I’ve just posted the first section and it’s a doozy. Read that first if you haven’t already, and let’s get discussing. In these commentaries I’ll talk about my writing process or just shout opinions at you. I’m not, like, a professional writer, but I’m having fun and I think I have something to contribute.
The first pages of a book are important. They set the tone for the whole piece and color the reader’s expectations for the rest of the book. To that end, the title of the section is made to grip the reader: Dan is Immolated in a Furnace. Who is Dan? Why is he being immolated in a furnace? Akayama DanJay is made to engage via curiosity. It is to be explored. The first section heading sets the stage for a dreamlike mystery.
In the first sentences Virgil Blue looks over an ocean and two small islands from his monastery on a larger island. Then he descends like a mist. Images of nature, especially mountains and clouds, will be repeated over and over again in different contexts throughout the book; we must start them early.
The characters discuss a cosmic journey with a matter-of-fact style which reinforces that surreal atmosphere and presents the reader with new names and concepts at a reasonable pace. There is not too much to absorb in one section, and it outlines our character’s goals and concerns.

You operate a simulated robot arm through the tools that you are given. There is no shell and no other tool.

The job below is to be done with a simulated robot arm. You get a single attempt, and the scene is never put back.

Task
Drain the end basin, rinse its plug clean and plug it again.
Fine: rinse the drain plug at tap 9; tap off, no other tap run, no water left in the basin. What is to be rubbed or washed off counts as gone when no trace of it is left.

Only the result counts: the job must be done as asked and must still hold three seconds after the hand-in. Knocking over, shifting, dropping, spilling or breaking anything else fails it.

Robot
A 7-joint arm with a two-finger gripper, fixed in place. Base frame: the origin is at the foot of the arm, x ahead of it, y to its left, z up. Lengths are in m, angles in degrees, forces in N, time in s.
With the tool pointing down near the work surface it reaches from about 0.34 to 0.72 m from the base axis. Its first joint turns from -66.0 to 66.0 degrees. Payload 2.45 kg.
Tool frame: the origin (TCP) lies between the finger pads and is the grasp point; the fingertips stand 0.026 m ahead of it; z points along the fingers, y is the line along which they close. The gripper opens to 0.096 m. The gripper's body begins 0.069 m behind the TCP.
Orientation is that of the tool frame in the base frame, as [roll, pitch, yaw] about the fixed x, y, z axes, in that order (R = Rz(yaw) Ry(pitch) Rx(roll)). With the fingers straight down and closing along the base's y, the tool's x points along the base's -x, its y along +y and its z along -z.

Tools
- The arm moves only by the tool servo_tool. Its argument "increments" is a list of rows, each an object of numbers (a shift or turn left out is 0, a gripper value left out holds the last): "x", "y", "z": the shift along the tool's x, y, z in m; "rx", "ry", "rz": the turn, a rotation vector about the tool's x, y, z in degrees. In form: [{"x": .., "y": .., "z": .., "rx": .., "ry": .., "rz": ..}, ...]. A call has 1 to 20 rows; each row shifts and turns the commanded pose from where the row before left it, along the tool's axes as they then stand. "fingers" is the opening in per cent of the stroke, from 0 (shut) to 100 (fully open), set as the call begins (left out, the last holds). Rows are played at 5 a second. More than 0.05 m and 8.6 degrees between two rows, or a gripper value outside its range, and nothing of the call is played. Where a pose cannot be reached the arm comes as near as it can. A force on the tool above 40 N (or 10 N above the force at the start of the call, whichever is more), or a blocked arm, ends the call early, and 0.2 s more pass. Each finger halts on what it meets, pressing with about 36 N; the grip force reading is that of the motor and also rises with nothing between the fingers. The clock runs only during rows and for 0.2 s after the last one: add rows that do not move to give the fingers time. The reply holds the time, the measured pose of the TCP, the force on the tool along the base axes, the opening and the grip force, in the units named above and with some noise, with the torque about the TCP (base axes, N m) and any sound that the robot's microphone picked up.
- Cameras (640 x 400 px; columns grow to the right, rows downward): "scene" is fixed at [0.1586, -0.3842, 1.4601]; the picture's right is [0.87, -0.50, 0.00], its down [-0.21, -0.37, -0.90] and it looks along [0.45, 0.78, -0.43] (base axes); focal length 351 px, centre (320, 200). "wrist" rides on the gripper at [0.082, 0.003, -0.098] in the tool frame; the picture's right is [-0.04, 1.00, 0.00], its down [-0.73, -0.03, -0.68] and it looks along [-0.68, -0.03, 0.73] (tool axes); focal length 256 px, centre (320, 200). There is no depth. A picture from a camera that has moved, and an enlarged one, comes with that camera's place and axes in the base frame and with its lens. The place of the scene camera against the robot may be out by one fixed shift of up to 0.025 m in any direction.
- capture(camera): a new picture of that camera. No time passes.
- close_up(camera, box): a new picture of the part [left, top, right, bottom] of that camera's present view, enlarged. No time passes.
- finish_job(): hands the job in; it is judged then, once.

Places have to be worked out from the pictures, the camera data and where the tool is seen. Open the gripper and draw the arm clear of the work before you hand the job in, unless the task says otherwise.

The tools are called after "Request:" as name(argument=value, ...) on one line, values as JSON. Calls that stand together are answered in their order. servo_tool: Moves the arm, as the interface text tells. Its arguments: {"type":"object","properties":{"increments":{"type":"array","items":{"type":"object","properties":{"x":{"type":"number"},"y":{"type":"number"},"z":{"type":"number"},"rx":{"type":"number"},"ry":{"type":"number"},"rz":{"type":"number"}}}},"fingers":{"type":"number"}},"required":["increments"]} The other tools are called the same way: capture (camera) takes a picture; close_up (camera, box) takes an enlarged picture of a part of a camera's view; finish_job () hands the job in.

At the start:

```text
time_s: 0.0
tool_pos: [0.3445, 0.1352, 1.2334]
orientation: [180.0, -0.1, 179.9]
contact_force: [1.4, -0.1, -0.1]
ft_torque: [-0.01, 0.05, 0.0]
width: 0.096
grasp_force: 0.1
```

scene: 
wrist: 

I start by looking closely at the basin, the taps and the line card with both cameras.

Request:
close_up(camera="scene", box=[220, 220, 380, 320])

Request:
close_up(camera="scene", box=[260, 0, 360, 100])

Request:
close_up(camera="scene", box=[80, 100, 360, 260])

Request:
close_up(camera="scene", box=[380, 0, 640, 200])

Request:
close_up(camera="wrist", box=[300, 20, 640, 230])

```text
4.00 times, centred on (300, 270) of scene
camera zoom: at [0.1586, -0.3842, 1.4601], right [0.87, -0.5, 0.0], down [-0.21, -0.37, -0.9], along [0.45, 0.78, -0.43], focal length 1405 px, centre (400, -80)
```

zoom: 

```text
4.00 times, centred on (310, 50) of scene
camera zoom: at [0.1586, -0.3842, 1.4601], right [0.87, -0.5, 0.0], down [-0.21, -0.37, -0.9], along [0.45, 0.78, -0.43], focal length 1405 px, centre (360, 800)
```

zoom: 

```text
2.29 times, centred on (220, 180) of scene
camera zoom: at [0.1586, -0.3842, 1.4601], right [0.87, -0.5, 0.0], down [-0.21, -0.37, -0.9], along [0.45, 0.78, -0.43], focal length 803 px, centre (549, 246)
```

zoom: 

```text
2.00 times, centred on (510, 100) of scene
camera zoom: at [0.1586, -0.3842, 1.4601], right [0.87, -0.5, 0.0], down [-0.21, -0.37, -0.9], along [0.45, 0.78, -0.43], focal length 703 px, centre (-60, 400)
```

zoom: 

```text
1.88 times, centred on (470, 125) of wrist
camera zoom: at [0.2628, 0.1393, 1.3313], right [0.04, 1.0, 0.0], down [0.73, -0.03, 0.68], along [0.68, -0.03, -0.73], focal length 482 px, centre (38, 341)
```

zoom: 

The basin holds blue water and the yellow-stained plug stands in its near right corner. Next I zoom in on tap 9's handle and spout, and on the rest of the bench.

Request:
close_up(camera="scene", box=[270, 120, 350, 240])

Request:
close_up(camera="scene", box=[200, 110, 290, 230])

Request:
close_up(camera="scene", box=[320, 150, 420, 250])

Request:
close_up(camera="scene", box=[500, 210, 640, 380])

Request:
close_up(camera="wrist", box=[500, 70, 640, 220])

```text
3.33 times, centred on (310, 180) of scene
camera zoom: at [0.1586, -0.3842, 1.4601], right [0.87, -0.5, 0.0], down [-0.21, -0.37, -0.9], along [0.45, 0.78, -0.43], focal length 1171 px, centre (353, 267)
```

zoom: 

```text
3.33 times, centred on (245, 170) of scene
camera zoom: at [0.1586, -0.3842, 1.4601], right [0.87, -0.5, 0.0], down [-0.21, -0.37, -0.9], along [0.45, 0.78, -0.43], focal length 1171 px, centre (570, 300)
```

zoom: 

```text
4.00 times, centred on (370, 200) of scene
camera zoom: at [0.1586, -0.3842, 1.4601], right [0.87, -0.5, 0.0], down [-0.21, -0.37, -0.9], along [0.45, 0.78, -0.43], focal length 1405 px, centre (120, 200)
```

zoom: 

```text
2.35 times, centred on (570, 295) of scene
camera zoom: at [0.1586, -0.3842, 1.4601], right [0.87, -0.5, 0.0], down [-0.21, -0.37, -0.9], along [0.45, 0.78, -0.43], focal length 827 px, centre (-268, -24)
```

I debated including the reference to Hitchhiker’s Guide to the Galaxy. I hope it conveys the “strap in for the ride” attitude I’m going for, where anything can happen, but I’m worried that it’s a bit on-the-nose. Maybe it won’t be in the final draft. When I read this at Seance, my campus writing club, a friend said they wanted to bring up HGttG when I had finished reading, but I had preempted him by mentioning it in the piece itself. I hope it got a laugh out of you, because I sure giggled when I wrote it. That’s generally a good sign.
During exploratory writing the deity these monks apparently worship was named “Mala.” Changing the name to “the Mountain” reduces the complexity of the system I’m teaching to the reader. It also hammers in the images I’m going to bring back again and again in stranger and stranger contexts.
I’m quite proud of how the ending comes as a shock even though it’s spoiled by the title of the section. We know Dan is to be immolated in that furnace, but the speed with which it occurs and the lack of reactions from the characters can come as a sucker-punch. When I read this to Seance there was panicked laughing, which I thought was the perfect reaction. My favorite line is Virgil Blue’s “I have never been good at saying goodbye.” To know Dan is to be burned alive with little more fanfare makes me think “wait, really?” each time I read it. It seals the deal on the dream-like atmosphere—couldn’t this be the end of a nightmare?
I’ve rewritten the first sections to paint a better picture of the monastery. It is a setting we revisit before the end of the book, so I want to make sure readers remember it when they see it and differentiate it from the other monasteries I might show them. In a story involving time-travel and alternate universes, readers need landmarks by which they may orient themselves spatially. I’ve put the monastery on the largest of three islands; when readers see islands again, they’ll be on the lookout.